§ **TEXT PASSAGE**
================
Ranking Kate Bush albums

Watching Kate Bush emerge as more than a mere anxiety of influence for every female singer-songwriter-pianist has impressed me the last twenty years; but why aren’t The Kick Inside, The Red Shoes, and especially The Dreaming more lauded? Why stop at Hounds of Love and “This Woman’s Work,” as grand as they are? As I grow old and wear the bottoms of my trousers rolled, I hear in Bush deeper correlatives for my lusts and ways of thinking about how I share complicated feelings.

1. The Dreaming (1982)

Like her pal Peter Gabriel, Bush discovered in the Fairlight synthesizer an instrument whose possibilities were limited only by her imagination, and like Gabriel she reached the peak of her powers when she took control of the production. The Dreaming envisages an English culture broken by war and made mad by nuclear threat. Even schoolgirl fact get muddled: “Some say that hell is heaven,” a chorus of multitracked Kates avers in “Sat In Your Lap.” Trucks and horns wail as the soldier about to vaporize himself tells himself, “I love life!” with the conviction of the character in Samuel Beckett’s Happy Days. By the end of the album she’s turned into a mule. Her first sales disappointment, overshadowed by Hounds of Love, The Dreaming is where Kate Bush joined rock’s great eccentrics. Thanks to her Fairlight she became a polymorphous, ambisexual creator. Not many successors followed.

2. Hounds of Love (1985)

It’s in the trees. It’s coming! To watch this album’s reputation soar in the last fifteen years reminds me of the import of devil’s bargains: Hounds of Love, her American breakthrough, obscures the rest of her career. The Futureheads covered the title track, and Big Boi adores the body swap anthem “Running Up That Hill,” amazingly a top forty hit in America in late ’85. Not much is written about the second half, a sidelong exploration of falling through ice in which nursery rhymes and Irish jigs constitute the child’s memories. “Watching You Watching Me” is a subtler take on “Running Up That Hill.” The B-sides (“Under the Ivy”) are wonders too. Let me steal this moment from you now: “Be Kind to My Mistakes,” yet another Bush composition in which she coaxes her lover into becoming her. For Bush, empathy requires total immersion in the other so long as they can recognize what distinguishes them.

3. Aerial (2005)
================
§ **WORK INSTRUCTIONS**
I need one stretch of the text passage verbatim, from "Like her pal" to "many successors followed.".

§ **RAW DATA**
================
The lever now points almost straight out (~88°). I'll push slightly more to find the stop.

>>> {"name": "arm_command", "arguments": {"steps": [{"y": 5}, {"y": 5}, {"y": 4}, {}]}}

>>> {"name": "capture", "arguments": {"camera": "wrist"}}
================
§ **EXERCISE ANSWER**
Like her pal Peter Gabriel, Bush discovered in the Fairlight synthesizer an instrument whose possibilities were limited only by her imagination, and like Gabriel she reached the peak of her powers when she took control of the production. The Dreaming envisages an English culture broken by war and made mad by nuclear threat. Even schoolgirl fact get muddled: “Some say that hell is heaven,” a chorus of multitracked Kates avers in “Sat In Your Lap.” Trucks and horns wail as the soldier about to vaporize himself tells himself, “I love life!” with the conviction of the character in Samuel Beckett’s Happy Days. By the end of the album she’s turned into a mule. Her first sales disappointment, overshadowed by Hounds of Love, The Dreaming is where Kate Bush joined rock’s great eccentrics. Thanks to her Fairlight she became a polymorphous, ambisexual creator. Not many successors followed.